Andrea Rispoli, con penna brillante e scorrevole, si mostra profondo conoscitore e ricostruttore dell’epopea napoleonica e, soprattutto, dell’innovativo e personalissimo genio militare di Bonaparte e, al tempo stesso, studioso attento ed appassionato di tattica e strategia calata negli scenari operativi di combattimento.
Dalle sue pagine emergono, ben raffigurati dalla narrazione, i tratti della personalità magnetica – il cui solo sguardo “attraversa la testa”- e cioè il fascino carismatico, l’eleganza del condottiero instancabile, l’energia dominatrice, l’intraprendenza e l’audacia manovriera, lo slancio motivante, l’intuito brillante, l’arguzia rapace, il vigore guerriero e, soprattutto, l’intelligenza versatile e duttile capace di gestire nello stesso tempo più fronti e situazioni complesse (da cui la definizione nel linguaggio comune di “mente napoleonica”). Si riporta l’efficace descrizione della tattica militare napoleonica del generale Grazioli: “…. fino all’ultimo niente preconcetti, niente schemi, niente dogmatismi. Un grande senso della realtà, un perfettissimo intuito nel modo più opportuno per fronteggiare elasticamente le varie situazioni….”

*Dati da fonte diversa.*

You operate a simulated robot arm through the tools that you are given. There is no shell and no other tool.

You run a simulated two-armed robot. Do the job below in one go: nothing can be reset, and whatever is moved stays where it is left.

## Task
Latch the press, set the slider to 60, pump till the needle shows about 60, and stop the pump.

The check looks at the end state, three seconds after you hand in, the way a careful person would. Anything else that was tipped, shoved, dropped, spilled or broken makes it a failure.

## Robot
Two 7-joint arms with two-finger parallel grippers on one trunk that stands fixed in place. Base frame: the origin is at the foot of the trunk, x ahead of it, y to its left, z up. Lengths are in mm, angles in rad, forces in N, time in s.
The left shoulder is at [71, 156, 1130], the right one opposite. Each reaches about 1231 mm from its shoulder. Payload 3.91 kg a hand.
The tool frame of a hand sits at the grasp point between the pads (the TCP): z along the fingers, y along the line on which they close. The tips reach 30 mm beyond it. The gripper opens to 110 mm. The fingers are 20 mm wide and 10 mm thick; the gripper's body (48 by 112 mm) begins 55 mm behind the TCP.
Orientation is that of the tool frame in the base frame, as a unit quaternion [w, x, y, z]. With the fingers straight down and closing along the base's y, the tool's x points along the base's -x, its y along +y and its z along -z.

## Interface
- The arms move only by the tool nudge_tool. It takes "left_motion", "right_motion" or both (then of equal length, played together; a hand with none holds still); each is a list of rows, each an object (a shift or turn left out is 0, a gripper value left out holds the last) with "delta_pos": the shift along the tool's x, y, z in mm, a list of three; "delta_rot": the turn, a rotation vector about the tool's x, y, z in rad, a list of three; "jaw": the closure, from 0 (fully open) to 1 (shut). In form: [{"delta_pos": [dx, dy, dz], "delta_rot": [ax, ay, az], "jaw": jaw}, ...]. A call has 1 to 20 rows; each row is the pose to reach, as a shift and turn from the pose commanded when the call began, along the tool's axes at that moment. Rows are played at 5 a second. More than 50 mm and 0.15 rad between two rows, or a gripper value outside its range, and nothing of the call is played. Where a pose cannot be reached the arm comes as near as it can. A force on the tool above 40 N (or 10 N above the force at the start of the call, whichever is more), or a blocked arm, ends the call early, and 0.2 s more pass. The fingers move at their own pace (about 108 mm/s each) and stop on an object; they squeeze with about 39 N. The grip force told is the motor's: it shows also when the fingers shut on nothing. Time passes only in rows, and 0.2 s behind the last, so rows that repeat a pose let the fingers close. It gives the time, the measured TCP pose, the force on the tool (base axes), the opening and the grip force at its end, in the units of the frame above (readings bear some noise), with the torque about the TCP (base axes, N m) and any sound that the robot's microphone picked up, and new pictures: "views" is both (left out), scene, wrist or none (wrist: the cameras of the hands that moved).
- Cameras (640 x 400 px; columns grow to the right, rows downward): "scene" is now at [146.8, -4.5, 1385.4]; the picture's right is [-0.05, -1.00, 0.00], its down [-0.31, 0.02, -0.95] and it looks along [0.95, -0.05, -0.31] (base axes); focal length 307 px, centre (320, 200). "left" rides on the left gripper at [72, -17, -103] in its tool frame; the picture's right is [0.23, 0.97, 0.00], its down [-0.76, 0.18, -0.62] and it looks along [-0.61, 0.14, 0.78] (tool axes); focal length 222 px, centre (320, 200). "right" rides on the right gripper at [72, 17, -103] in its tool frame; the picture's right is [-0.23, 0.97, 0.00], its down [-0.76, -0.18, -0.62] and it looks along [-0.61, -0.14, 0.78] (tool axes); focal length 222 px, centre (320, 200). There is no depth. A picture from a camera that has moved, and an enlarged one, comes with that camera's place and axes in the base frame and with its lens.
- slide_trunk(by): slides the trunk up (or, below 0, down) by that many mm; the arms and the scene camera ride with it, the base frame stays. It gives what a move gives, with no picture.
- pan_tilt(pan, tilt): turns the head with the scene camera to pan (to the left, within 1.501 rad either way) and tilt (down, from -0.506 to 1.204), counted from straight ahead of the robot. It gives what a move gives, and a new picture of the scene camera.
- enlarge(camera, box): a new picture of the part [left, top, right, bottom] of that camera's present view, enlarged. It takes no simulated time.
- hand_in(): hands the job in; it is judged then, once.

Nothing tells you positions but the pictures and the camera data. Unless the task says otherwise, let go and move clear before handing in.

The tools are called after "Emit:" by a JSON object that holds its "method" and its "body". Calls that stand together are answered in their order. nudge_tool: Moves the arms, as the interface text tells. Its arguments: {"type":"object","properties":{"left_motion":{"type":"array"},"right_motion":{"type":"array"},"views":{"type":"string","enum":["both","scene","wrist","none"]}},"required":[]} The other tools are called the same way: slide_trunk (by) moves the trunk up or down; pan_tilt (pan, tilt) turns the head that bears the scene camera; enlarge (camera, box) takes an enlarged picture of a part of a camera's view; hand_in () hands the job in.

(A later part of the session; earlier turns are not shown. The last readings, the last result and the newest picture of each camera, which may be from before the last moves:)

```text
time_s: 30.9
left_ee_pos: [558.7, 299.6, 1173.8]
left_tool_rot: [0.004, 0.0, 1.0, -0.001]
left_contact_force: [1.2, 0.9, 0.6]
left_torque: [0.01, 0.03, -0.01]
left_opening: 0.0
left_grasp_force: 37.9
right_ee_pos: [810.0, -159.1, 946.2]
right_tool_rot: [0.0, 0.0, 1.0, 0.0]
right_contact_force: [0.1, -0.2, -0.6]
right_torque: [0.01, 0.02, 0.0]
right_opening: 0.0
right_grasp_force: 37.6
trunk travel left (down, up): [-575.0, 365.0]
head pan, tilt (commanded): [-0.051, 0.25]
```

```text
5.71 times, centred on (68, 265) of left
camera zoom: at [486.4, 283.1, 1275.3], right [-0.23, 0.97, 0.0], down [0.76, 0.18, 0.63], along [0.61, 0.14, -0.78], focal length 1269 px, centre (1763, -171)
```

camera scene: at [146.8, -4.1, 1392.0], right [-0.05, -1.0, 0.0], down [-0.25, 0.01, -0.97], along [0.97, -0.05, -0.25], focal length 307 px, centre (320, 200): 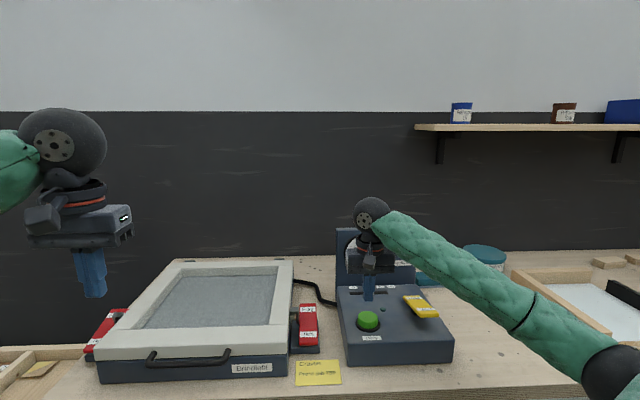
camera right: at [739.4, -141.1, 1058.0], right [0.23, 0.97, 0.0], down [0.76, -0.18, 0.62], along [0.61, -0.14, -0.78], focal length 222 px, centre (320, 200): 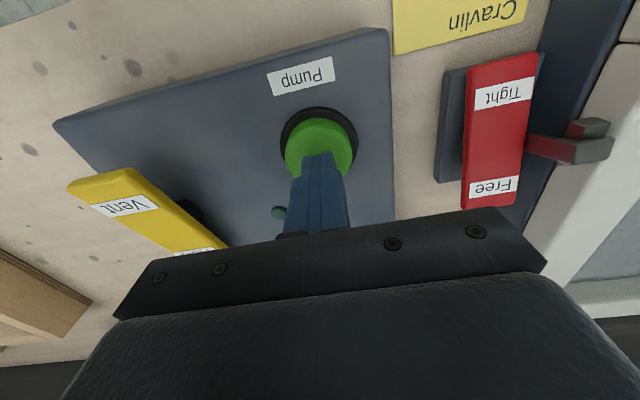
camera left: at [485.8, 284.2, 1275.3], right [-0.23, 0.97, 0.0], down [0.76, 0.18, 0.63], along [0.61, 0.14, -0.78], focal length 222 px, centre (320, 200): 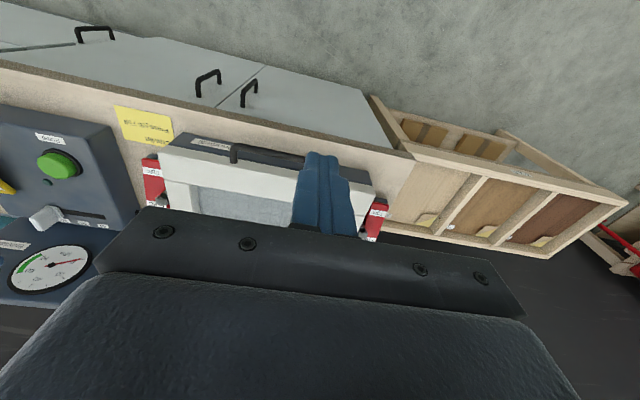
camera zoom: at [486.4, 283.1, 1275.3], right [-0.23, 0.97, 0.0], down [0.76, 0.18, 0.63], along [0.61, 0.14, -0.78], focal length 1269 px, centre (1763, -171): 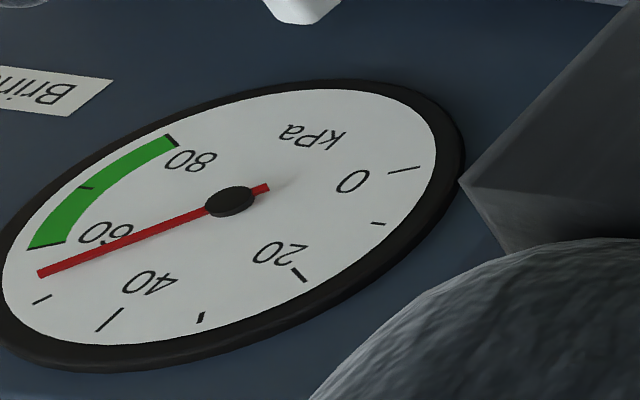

Nel frontespizio dei capitoli sono riportate – a mo’ di sintesi dell’articolata narrazione – frasi famose e significative del Generale, che ne riassumono il pensiero: “io do un ordine o taccio”, “prendi il tempo per riflettere ma quando è giunta l’ora di agire smetti di pensare e scendi in campo”, “posso perdere una battaglia ma mai un minuto”, “non si può guidare un popolo se non gli si mostra un avvenire”, “un capo è un venditore di speranze”, ecc.
L’autore analizza in modo particolareggiato lo sviluppo della battaglia consumatasi nel pianoro di Rivoli sia attraverso un’accurata e rigorosa ricerca storica – documentata dalle plurime citazioni e dal ricco apparato bibliografico – sia mediante la coinvolgente ricostruzione dei luoghi di combattimento, anche nel vivo dei particolari geografici e territoriali (che solo un vero appassionato, oltre che perito, è in grado di esprimere).
Emerge una rilettura puntuale, e con risvolti originali, di una notevole pagina di storia militare – con conseguenze anche tecniche, come ad esempio lo sviluppo della cartografia – consumata nella campagna dell’Italia del Nord di fine Settecento, svolta con stile vivace e gradevole, gusto della ricostruzione, elementi di dottrina militare, introspezione psicologica ma soprattutto con passione e sentimento che permeano la trama di una narrazione efficace e pregevole.
In definitiva, ne risulta una pubblicazione godibile che nel focalizzare la battaglia di Rivoli richiama una più ampia ricostruzione del personaggio napoleonico e dello scenario storico di riferimento, ancor oggi di assoluto interesse e rilievo per la storia moderna e contemporanea d’Italia e d’Europa, che proprio da quegli avvenimenti trae inizio.